In large-scale transformations, the technical implementation is often far easier than the change management needed to make IT projects a success

When traditional ways of influencing company culture aren’t enough, what can a CIO do to inspire sustained behavioural change? The first step is understanding what “culture” means. Organisational culture is the expression of combined daily behaviours that are constantly changing and interacting. Each behaviour is guided by a unique combination of values, mindsets and practices.

By 2021, CIOs will be just as responsible as their human resource (HR) counterparts for leading workplace culture. To do that, however, CIOs must first understand how these values, mindsets and practices intersect. Leaders can directly influence how these three aspects affect behaviour and shape culture. They must also implement a tactical strategy to ensure that positive behaviours are identified, modelled, encouraged and ultimately rewarded.   

Communicate consistent, strategy-aligned organisational values 

Workplace values guide decision-making, relationships and behaviours. Organisational values must align with an organisation’s goals, and should be reflected in leaders’ everyday decisions and behaviours. Lacking or unreliable leadership modelling of values can undermine workplace culture and even harm broader strategic objectives.

Organisations cannot hope to see consistent and positive workplace behaviours until they have established consistent and strategy-aligned values. CIOs seeking to influence culture should be concerned with the IT organisation’s values in the first instance. If these group values are not clearly understood, personal values will form the basis for individual decisions and actions.

Tactically, candid conversations with stakeholders across the workplace can help. CIOs should work with stakeholders to identify gaps and problems together, and share concerns with functional leaders. The next step is determining which values and behaviours map to the organisation’s desired culture and broader goals. Most important is demonstrating behaviours that CIOs would like to see imitated by the team.

Understand and influence employee mindsets

Only 13% of HR leaders report that their employees believe strongly in the organisation’s desired culture. It’s fair to say that most CIOs don’t properly understand what their employees are thinking. While most CIOs lack the capacity to get to know everybody in their IT organisation on a personal level, they remain responsible for the organisation’s internal culture. For that reason, CIOs are advised to demonstrate accepting and inclusive behaviour at all times.

Involving all stakeholders using an “open source” approach is one tactic to ensure authenticity and promote engagement in culture shaping.
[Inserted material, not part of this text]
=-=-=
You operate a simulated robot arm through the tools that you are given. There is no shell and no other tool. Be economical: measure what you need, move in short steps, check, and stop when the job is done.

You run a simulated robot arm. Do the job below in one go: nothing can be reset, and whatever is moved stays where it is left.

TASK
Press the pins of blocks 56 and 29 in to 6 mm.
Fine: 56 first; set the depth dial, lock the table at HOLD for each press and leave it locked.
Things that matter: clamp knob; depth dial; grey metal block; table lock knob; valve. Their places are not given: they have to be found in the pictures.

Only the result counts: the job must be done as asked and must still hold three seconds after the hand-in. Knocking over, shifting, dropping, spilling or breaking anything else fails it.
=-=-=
Sharing lessons from failures and modelling self-awareness are some of the many critical behaviours that leaders are recommended to adopt to make themselves more approachable.
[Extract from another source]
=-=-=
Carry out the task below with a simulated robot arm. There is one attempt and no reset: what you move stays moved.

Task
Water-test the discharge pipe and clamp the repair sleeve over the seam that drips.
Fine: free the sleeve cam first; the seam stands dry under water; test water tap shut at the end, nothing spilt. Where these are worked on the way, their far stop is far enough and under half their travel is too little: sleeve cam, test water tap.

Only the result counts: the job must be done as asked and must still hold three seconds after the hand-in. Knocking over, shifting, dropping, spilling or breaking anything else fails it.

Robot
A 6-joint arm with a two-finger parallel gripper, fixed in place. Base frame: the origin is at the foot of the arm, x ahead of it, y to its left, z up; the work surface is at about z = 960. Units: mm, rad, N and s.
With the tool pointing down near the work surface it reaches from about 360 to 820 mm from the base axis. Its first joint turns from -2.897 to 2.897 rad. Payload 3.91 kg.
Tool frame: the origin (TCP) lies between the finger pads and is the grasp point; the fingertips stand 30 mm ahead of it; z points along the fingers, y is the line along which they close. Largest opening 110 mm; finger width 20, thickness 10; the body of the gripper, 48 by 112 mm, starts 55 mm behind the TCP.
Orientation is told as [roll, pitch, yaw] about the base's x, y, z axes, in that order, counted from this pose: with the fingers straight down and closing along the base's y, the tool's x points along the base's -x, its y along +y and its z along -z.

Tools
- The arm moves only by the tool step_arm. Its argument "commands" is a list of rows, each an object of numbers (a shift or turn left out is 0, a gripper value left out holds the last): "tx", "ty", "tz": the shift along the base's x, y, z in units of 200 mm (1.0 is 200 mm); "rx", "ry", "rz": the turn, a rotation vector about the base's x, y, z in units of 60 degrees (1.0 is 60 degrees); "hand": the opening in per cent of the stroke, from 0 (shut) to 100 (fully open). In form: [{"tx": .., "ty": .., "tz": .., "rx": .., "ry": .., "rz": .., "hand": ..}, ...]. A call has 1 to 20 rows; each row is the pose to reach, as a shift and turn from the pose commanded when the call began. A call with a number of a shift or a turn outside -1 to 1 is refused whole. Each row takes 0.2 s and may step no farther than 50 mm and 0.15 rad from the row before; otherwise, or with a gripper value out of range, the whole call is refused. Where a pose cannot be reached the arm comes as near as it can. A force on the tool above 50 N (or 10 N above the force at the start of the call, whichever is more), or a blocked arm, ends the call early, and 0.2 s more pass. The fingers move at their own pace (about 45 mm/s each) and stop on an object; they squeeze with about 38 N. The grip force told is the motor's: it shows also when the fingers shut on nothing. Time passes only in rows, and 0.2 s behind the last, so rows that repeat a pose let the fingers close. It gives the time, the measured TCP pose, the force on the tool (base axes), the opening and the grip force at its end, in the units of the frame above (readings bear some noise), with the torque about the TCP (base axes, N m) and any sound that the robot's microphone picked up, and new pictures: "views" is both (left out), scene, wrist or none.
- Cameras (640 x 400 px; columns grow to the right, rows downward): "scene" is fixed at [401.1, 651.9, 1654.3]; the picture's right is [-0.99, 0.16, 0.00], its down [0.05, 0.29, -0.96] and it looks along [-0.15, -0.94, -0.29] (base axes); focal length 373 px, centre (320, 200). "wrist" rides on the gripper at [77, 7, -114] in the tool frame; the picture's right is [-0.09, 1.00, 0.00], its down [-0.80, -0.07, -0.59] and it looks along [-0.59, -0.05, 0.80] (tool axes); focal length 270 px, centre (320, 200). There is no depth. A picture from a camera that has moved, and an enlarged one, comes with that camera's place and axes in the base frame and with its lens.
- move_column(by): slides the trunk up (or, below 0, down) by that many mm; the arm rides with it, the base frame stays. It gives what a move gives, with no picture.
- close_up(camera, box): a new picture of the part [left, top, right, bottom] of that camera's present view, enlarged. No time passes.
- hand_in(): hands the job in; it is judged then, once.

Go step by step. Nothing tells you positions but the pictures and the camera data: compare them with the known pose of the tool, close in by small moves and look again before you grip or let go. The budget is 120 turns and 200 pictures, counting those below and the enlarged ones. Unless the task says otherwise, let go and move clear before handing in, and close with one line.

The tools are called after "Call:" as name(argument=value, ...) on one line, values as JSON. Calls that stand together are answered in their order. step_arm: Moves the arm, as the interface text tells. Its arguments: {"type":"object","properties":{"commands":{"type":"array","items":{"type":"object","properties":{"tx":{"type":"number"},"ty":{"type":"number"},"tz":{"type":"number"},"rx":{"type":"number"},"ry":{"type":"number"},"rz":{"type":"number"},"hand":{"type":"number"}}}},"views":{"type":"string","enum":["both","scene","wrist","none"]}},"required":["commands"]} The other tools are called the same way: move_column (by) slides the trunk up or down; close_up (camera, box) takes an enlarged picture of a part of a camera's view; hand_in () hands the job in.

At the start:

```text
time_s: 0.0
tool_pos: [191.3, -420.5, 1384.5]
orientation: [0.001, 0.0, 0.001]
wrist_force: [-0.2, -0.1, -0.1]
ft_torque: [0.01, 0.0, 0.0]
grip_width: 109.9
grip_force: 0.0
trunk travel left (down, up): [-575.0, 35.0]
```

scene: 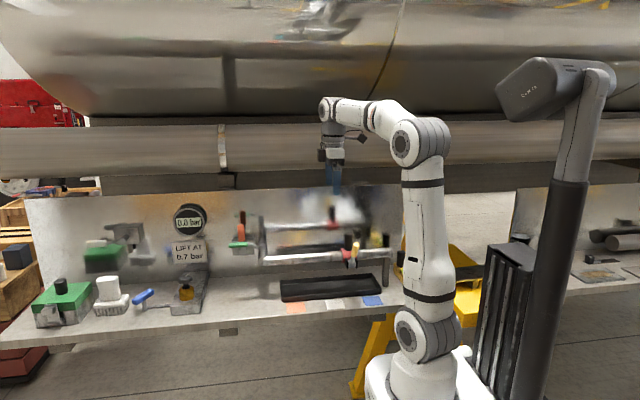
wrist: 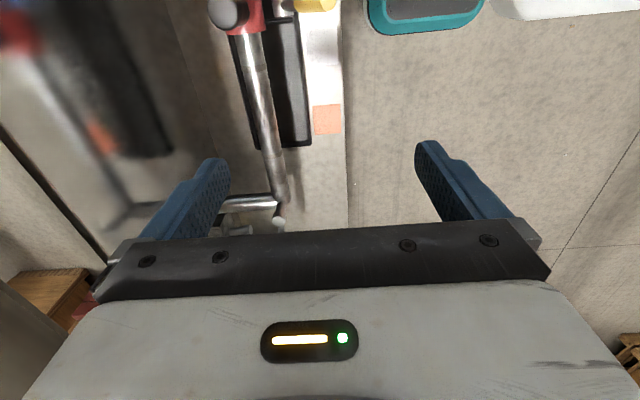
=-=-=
When practices don’t align with stated values, culture change initiatives are doomed to fail. Any behaviour, habit or routine will persist as long as the environment rewards and reinforces that continued action. Established routines that are inconsistent or counter-productive to the desired culture can sometimes be so ingrained in employee behaviour that pinpointing the issue can prove difficult for internal stakeholders. CIOs must evaluate their own behaviours and practices objectively if they want to identify challenges.

Even then, identifying problem behaviours remains difficult. One recommended remedy to uncover entrenched, detrimental habits is working with an independent, external partner.

Tactical culture hacks can subsequently be deployed to raise awareness, share organisational goals and break the “reward” cycle that perpetuates negative behaviours. Once these three steps have been realised, CIOs are well on their way to redefining their organisation’s culture.